Morning Posture; Morning Attitude
/Good Morning, Sensei
Behind the closed door, Sensei begins his morning mantra. It’s uncanny how he knows my eyes have opened. He chants boldly for several refrains, and then, thankfully, he pauses.
Lying spread-eagled, savoring the quiet, I twist my torso and legs to one side and then the other, testing how it feels to be alive today.
Sensei, louder now, resumes his chanting: “Eeoooow. Mmeeooow!”
Apart from his fixation on food, my cat, Sensei, is a mellow soul. I chose his name—“Teacher”—to remind myself to surrender petty irritations like the sound of his voice. But that’s easier some mornings than others. Today I rush through the bathroom and onward through the house, my mental beeline on the cat food shelf. Only food will shut him up.
As I stumble into the kitchen, my body awareness is left behind on the bed. Fascial stiffness is the natural result of eight hours of inactivity, and giving in to it, I paddle my legs and feet like a wooden old lady.
What Wooden Old Lady?
I know my body to be otherwise.
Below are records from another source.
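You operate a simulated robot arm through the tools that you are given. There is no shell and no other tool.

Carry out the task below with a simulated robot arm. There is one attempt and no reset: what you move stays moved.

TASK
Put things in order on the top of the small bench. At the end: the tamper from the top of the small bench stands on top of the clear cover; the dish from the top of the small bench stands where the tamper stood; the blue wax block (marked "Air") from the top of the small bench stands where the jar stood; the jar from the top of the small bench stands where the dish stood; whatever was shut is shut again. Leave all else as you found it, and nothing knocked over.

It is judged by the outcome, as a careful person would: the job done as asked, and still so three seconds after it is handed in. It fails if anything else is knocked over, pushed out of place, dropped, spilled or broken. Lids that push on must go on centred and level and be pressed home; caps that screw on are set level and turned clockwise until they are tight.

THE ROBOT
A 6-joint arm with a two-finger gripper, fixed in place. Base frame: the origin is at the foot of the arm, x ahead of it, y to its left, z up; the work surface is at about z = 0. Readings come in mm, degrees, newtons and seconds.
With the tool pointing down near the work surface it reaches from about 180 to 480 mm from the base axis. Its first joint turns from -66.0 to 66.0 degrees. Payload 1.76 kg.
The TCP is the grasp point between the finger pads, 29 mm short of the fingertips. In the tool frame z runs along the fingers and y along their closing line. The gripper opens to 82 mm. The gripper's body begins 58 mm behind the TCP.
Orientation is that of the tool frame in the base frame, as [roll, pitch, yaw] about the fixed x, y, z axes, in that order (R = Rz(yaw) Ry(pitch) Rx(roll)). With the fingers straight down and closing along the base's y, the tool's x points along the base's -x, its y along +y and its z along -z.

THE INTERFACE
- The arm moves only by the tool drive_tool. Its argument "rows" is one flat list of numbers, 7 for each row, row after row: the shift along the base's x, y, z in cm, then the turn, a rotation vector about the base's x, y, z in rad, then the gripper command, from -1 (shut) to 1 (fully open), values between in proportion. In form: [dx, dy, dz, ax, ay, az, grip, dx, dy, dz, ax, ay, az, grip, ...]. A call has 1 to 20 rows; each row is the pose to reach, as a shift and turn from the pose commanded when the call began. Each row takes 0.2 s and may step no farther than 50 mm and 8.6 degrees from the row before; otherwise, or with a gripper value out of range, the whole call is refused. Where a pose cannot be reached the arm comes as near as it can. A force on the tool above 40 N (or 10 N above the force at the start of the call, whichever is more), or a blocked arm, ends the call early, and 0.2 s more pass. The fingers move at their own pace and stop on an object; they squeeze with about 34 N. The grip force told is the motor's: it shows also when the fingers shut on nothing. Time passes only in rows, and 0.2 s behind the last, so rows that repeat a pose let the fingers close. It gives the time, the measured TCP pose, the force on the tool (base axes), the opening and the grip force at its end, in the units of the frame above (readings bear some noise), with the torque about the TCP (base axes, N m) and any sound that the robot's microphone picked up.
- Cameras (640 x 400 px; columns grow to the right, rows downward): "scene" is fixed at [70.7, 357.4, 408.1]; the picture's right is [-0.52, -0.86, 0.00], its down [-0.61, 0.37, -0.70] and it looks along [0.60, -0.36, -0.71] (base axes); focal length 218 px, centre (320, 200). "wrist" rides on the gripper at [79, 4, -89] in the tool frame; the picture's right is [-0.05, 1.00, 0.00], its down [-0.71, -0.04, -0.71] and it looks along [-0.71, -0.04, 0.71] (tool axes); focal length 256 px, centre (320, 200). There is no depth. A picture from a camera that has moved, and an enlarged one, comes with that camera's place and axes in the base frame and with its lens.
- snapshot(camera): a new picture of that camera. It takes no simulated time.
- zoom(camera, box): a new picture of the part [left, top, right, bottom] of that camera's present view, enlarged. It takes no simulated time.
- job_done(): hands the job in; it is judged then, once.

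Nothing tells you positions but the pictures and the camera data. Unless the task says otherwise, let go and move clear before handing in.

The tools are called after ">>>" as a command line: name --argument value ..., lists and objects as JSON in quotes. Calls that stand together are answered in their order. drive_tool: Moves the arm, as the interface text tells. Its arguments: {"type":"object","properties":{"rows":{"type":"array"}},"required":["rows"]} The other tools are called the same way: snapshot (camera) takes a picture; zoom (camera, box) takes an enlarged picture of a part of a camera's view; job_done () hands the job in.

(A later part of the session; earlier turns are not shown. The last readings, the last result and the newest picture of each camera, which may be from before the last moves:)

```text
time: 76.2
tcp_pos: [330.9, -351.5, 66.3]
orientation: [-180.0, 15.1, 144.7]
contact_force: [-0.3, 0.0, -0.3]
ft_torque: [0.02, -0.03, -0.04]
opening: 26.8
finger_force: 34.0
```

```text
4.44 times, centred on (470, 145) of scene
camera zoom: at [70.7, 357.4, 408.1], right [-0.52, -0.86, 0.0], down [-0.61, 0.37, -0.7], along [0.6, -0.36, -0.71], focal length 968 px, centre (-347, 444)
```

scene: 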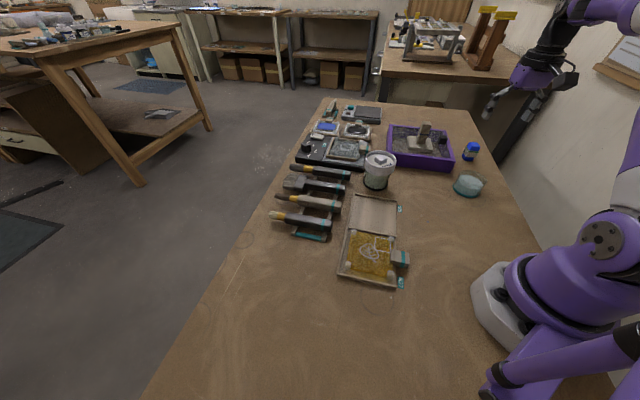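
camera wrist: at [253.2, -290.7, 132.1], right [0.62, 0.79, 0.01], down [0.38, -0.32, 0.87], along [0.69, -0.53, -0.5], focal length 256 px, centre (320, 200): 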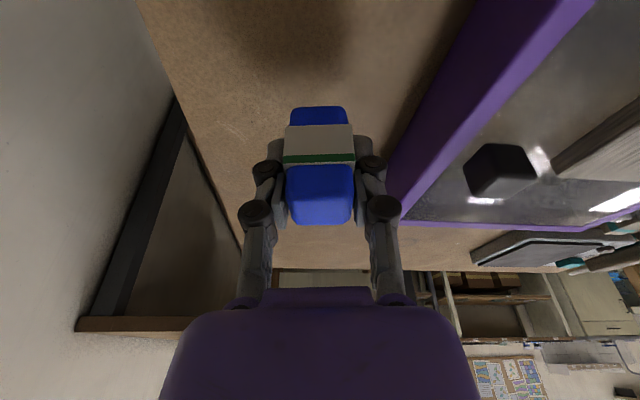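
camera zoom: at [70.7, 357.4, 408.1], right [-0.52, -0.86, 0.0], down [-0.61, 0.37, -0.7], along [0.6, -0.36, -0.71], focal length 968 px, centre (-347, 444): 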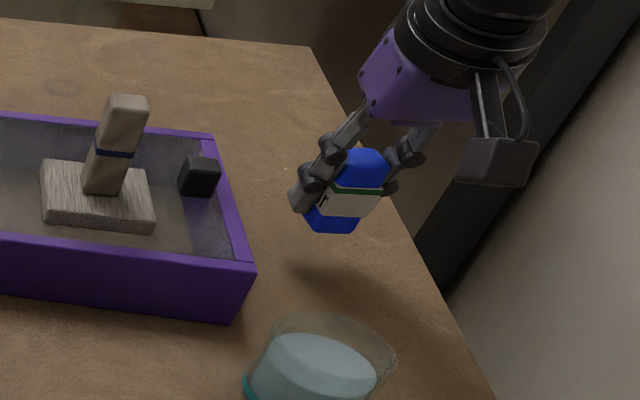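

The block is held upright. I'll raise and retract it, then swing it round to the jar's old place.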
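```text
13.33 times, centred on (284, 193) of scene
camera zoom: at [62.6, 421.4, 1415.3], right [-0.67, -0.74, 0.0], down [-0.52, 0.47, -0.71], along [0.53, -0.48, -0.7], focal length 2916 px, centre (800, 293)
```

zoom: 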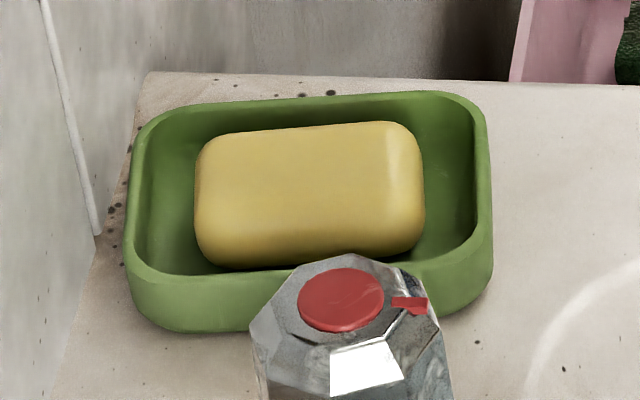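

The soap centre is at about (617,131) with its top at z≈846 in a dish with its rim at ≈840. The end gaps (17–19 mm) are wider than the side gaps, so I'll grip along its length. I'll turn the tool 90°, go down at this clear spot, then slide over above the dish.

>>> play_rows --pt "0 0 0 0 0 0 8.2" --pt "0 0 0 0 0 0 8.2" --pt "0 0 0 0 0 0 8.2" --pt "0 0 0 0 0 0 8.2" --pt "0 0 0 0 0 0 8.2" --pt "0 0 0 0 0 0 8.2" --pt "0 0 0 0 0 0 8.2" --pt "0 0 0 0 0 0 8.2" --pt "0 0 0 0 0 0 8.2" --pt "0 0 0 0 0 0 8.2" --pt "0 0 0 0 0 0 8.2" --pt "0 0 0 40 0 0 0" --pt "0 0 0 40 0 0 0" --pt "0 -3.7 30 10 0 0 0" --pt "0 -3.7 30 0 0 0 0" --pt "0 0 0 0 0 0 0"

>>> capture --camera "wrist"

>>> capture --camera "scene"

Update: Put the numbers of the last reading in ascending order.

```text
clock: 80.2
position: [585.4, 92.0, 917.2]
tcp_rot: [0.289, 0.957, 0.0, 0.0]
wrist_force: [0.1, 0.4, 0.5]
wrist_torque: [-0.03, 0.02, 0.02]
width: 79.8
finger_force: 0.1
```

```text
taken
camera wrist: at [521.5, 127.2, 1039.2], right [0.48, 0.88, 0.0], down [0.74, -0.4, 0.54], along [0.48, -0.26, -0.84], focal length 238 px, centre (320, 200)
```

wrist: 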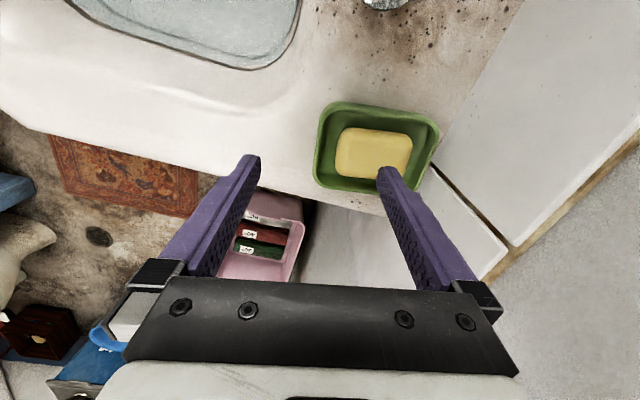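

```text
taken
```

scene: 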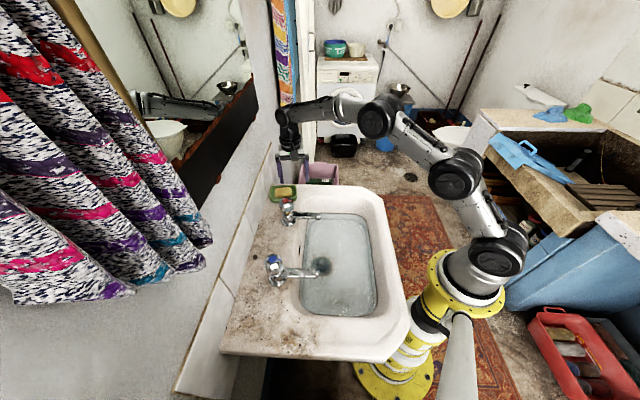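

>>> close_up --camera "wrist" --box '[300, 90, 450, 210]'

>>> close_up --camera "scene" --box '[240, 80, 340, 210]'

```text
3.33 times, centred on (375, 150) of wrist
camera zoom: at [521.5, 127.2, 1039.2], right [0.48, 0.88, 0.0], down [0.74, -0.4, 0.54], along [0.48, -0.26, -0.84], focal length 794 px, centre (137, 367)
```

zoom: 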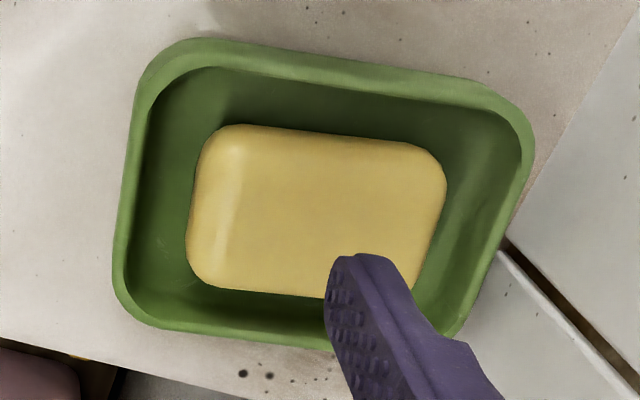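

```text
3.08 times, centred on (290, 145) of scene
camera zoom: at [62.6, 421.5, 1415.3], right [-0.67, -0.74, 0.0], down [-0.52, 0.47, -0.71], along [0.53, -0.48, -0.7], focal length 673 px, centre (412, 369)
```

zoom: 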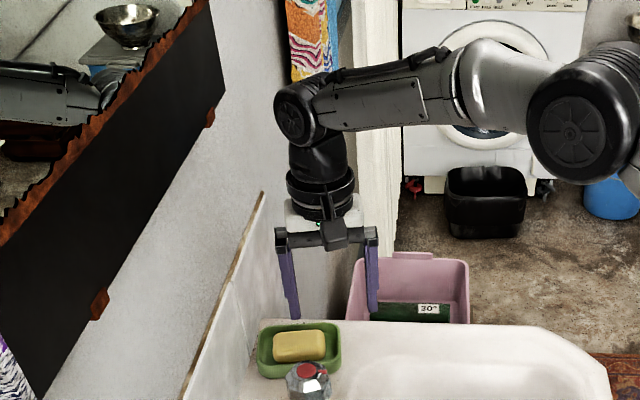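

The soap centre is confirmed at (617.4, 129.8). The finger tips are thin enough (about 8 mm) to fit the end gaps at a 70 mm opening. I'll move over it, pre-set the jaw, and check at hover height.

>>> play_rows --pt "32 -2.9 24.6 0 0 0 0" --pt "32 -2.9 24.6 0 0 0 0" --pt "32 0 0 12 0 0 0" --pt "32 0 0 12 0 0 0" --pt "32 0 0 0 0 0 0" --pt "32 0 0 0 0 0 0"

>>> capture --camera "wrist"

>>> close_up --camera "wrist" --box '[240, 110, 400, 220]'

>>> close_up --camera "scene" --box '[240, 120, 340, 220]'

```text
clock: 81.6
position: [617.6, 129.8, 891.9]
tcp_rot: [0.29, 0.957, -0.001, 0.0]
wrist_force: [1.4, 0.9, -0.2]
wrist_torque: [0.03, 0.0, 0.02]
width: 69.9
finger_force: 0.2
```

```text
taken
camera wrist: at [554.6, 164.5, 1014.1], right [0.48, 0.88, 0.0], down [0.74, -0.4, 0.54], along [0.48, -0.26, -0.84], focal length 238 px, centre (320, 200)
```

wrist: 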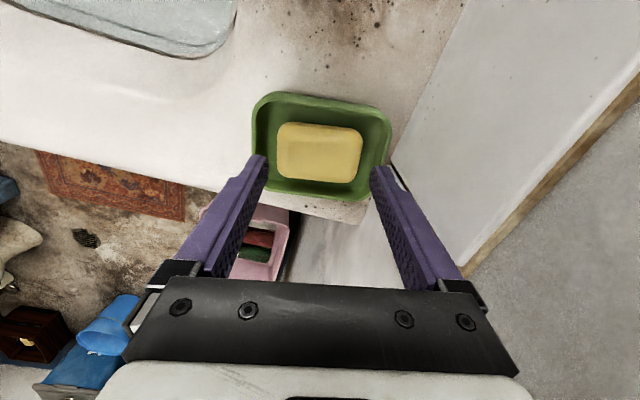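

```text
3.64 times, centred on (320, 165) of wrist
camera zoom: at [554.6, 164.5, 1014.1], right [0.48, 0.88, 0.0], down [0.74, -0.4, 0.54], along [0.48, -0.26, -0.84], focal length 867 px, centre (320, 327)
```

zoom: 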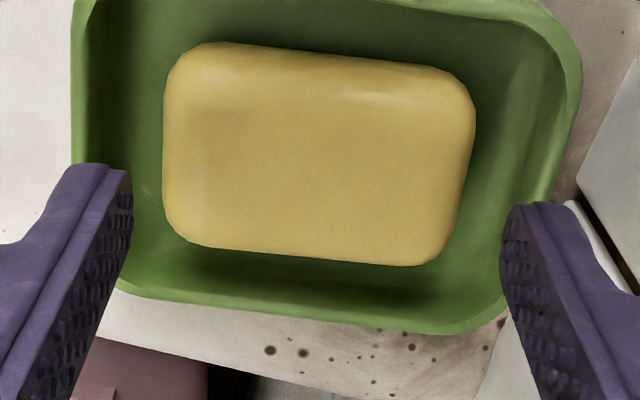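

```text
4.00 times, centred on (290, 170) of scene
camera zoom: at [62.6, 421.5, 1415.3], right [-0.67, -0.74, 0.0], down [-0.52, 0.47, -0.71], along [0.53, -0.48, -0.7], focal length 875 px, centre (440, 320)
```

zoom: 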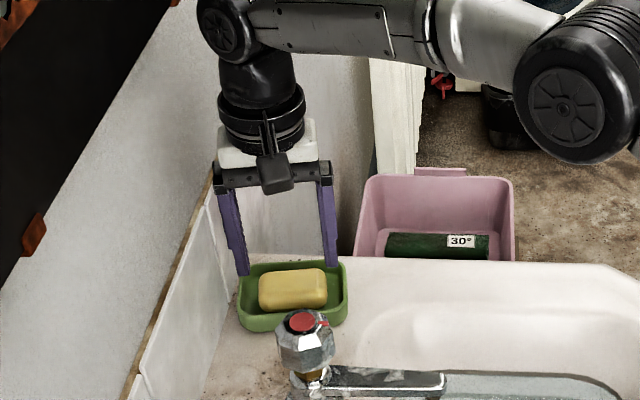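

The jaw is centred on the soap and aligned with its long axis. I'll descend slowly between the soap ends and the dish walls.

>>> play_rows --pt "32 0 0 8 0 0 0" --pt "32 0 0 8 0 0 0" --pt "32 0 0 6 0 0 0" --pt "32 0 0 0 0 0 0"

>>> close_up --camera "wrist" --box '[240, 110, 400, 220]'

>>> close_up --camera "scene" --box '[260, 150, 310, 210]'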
As a septuagenarian I can forgive myself for being creaky in the morning. But I also know that moving stiffly--ambulating with the bare minimum of joints engaged--becomes a habit that can’t entirely be blamed on my bodily tissues. Habits take place in the brain. The more often I move stiffly, the more familiar and less optional that way of moving becomes. I can choose how I move.
I slow down. I manage to tune out the cat.
Ah, now I can call up a walking rhythm that evokes fascial resilience in my body. I choose to feel my body’s weight and substance. I remind my soles to sense the floor; remind my ankles and toes to bend. That’s better--a little “give” to my footsteps loosens up my hips. I enjoy the light streaming in through the windows and that sparks my peripheral vision. My narrowed, defensive perspective softens. My chest uncoils and I inhale. I choose to open my body to the day.
Relax, Sensei. Your food is coming.
Posture and Movement are Choices
Recurrent irritations can become calls to awareness. Maybe some pet peeve of your own, like Sensei's caterwauling, can become an opportunity to find and re-find your own center, your own rhythm. We need all the centering practice we can get in this crazy world.